Mit dem Twin Marker füllen Sie die dunklen oder schwarzen Bereiche aus.
Wie bei Herkules werden Sie die Linien der Elemente im Vordergrund verdicken, um dem Charakter mehr Tiefe zu verleihen.
Ihr Bild ist fertig! :)

Einer meiner Zeichenlehrer sagte immer:
„Der Radiergummi ist ein Werkzeug, das nie hätte erfunden werden sollen.“
Warum? Weil er oft falsche Sicherheit gibt. Wer ständig radiert, verpasst die Chance, aus Fehlern zu lernen – und blockiert das eigene Vertrauen in den Zeichenprozess.
Wenn Sie wirklich Selbstvertrauen gewinnen und sicherer zeichnen möchten, dann:
Verzichten Sie bewusst auf den Radiergummi, auch beim Zeichnen mit Bleistift.
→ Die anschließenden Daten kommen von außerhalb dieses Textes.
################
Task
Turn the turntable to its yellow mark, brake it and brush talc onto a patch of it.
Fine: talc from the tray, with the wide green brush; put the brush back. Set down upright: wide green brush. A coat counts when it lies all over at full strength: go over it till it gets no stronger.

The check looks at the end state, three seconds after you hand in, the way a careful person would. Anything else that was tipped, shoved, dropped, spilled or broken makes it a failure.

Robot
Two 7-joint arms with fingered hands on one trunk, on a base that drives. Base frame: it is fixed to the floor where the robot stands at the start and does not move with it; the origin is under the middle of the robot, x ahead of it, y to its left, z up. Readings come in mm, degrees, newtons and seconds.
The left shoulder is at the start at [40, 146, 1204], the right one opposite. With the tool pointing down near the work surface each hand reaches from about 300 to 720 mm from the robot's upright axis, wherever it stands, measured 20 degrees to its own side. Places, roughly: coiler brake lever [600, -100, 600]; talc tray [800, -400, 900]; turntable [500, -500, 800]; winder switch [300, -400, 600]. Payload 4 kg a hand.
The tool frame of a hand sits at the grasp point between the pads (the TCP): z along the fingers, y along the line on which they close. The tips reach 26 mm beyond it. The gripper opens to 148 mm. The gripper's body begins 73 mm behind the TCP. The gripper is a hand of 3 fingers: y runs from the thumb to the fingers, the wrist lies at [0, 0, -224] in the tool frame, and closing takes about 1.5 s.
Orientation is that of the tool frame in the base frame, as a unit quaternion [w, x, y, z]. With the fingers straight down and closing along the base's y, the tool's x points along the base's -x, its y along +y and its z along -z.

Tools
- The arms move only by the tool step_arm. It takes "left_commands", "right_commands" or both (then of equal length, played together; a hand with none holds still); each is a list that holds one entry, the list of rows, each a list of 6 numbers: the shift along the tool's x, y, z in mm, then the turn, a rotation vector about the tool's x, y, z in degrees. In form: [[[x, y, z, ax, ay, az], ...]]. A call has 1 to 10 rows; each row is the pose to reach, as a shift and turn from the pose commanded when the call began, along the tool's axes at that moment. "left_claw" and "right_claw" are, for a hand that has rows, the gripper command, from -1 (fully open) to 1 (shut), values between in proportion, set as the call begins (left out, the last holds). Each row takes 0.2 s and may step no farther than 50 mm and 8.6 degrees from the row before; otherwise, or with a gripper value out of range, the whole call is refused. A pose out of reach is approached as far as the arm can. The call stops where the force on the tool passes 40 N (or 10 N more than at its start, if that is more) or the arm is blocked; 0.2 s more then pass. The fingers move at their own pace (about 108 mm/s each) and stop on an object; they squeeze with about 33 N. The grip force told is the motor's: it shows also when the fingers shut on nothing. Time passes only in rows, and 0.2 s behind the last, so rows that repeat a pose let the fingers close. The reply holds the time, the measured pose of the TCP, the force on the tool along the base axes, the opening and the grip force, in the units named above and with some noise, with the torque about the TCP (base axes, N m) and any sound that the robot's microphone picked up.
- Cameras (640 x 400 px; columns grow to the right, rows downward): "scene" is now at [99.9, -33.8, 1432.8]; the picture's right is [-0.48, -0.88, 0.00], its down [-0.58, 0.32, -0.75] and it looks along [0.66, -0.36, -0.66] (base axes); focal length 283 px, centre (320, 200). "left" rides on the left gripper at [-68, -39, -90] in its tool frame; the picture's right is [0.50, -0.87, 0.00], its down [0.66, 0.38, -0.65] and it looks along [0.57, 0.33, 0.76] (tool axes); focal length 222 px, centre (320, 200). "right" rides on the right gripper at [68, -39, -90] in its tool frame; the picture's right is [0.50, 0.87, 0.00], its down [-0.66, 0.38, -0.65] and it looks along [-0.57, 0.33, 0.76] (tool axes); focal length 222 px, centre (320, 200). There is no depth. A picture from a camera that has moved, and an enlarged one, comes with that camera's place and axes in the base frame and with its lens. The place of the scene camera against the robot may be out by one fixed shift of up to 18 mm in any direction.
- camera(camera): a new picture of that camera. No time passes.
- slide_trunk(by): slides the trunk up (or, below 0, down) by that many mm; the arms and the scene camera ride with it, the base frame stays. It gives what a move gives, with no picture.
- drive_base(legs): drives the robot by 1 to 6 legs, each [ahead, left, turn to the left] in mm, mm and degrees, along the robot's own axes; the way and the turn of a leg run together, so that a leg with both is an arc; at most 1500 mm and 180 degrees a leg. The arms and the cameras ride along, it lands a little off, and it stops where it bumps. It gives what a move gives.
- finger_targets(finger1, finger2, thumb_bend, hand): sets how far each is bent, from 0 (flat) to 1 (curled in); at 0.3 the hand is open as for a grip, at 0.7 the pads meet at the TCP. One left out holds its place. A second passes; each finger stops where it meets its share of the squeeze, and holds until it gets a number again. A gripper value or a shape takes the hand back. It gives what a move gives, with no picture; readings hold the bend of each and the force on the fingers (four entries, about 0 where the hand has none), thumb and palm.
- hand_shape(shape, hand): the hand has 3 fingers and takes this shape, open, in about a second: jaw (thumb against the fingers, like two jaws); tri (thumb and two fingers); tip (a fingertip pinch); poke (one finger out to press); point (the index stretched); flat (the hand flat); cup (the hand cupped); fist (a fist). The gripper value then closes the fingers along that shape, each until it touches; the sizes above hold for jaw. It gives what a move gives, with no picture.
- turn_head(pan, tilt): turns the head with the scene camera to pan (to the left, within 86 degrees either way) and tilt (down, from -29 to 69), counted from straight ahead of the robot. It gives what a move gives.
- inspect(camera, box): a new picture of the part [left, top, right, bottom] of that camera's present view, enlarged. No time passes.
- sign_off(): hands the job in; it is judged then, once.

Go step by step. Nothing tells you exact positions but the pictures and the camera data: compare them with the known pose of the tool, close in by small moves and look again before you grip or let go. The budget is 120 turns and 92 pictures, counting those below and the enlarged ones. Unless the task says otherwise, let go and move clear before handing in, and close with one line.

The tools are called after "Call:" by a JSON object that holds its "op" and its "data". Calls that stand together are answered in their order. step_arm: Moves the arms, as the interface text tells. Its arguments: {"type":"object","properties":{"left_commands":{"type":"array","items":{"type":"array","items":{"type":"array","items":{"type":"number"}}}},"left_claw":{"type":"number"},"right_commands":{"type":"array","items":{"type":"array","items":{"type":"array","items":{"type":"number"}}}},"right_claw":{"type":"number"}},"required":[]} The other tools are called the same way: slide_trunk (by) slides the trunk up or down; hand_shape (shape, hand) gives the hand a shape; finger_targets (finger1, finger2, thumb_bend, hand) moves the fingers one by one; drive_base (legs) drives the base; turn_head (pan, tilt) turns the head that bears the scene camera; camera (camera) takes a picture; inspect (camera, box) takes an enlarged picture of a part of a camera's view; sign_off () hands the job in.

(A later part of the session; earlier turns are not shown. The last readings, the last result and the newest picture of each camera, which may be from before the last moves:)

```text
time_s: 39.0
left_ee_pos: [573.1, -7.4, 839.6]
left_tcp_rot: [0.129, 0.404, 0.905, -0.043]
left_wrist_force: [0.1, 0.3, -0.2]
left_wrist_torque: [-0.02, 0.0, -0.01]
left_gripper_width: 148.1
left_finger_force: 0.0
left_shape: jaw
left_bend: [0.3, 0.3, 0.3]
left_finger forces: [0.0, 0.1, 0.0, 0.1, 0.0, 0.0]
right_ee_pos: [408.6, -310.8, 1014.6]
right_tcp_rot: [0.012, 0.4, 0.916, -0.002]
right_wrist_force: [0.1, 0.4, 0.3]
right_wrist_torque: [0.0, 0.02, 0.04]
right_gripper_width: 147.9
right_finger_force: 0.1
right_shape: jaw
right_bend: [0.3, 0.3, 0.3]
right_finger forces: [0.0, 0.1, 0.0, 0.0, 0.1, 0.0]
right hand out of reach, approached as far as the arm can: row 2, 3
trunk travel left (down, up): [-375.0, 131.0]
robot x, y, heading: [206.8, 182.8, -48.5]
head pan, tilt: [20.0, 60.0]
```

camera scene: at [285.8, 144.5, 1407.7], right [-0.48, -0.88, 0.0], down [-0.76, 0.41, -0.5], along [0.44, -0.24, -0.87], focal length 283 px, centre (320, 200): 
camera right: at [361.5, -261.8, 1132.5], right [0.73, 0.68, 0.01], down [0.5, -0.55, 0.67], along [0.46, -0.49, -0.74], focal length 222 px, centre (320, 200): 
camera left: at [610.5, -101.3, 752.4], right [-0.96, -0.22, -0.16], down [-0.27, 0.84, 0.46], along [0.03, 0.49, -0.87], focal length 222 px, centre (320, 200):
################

Oder zeichnen Sie regelmäßig direkt mit dem Stift – das schärft Ihre Beobachtungsgabe und Linienführung.
Ihre Striche werden präziser, Ihre Hand sicherer. Sie werden weniger zögern, sich mehr auf das Wesentliche konzentrieren – und beginnen, wirklich das zu zeichnen, was Sie sehen, anstatt es zu interpretieren.
Also: Schnappen Sie sich ein Skizzenbuch, einen Stift – und nutzen Sie das schöne Wetter, um draußen festzuhalten, was Sie sehen!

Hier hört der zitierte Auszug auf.